By making these arguments that are not only untrue but are within the scope of being called ‘fake news’, and circulating the same, one wonders whose interests are being propagated by such ‘fake news’. It is certainly not of the victims and survivors of trafficking. I was a part of the team that worked on an earlier draft of the law for the Ministry. And I am well aware that you had not made any suggestions at that time to the Ministry apart from the argument that we should not have this Bill, and had said nothing on what do we need if not this Bill.

I challenge you to answer the victims of trafficking for whom rehabilitation today is not a matter of right and who do not get their due wages and payments back, the witnesses and victims who find no protection during rescue and trial, the victims who have no official body to go to, or the children who are trafficked for begging and are found across India, and whose traffickers are not covered within the ambit of any law. I could go on and on, but I do not think there is an answer currently in law that you can give.
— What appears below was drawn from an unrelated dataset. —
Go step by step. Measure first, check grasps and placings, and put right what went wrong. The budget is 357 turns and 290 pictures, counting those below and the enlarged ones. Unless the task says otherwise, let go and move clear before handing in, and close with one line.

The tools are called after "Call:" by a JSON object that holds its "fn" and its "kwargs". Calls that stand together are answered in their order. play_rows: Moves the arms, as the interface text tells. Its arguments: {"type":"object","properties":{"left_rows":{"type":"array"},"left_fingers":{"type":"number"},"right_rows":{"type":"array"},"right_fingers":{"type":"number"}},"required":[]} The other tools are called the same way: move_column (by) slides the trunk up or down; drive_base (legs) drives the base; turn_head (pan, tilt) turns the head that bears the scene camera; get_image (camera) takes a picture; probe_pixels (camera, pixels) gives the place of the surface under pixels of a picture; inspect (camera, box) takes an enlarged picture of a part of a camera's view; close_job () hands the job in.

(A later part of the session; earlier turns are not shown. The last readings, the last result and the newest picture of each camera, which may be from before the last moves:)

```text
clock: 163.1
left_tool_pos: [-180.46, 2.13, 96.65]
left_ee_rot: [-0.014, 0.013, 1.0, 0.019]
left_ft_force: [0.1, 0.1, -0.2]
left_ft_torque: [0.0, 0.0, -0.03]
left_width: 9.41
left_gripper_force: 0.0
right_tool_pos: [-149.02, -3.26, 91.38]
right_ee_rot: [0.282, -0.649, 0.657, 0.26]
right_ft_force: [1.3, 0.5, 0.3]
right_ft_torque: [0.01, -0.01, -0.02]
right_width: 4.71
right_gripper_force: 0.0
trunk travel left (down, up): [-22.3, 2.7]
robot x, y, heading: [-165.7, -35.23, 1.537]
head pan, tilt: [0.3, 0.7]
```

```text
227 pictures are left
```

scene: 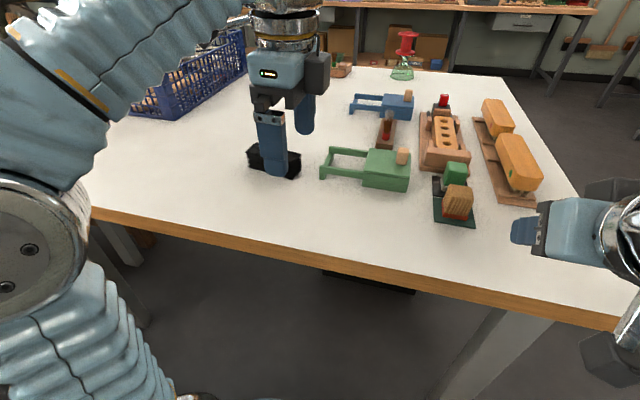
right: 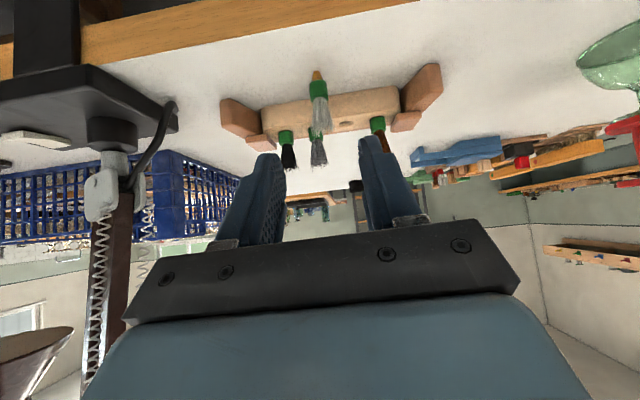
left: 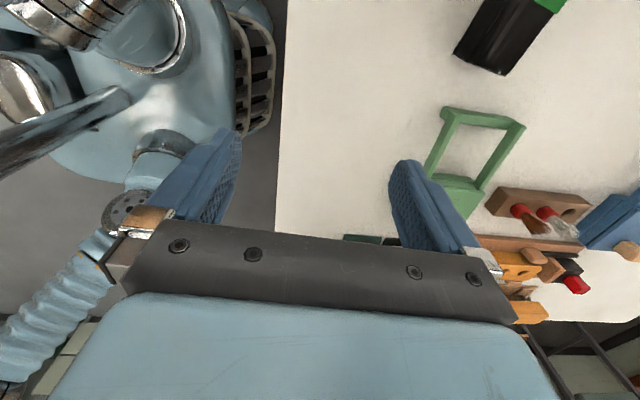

In conclusion, I believe that a purely theoretical and superficial understanding of the realities of trafficking has led to random and illogical arguments unfounded in law, thus propagating confusion in the minds of the less informed reader. These are often disguised as principled stances on the issue. I urge you to interact closely with the survivors of trafficking and those who attempt to protect and empower them. I also urge you to read this law closely and others that precede it. This will help your noble intentions translate into tangible critique and solutions.

This is not a perfect law, because there is no such thing as a perfect law. But raising rhetorical and fake arguments will not bring us closer to any such thing as even a good law. It is easy to criticize. It is difficult to create. Let us work hard together, study more, work with victims and survivors more, and use this law as a step forward.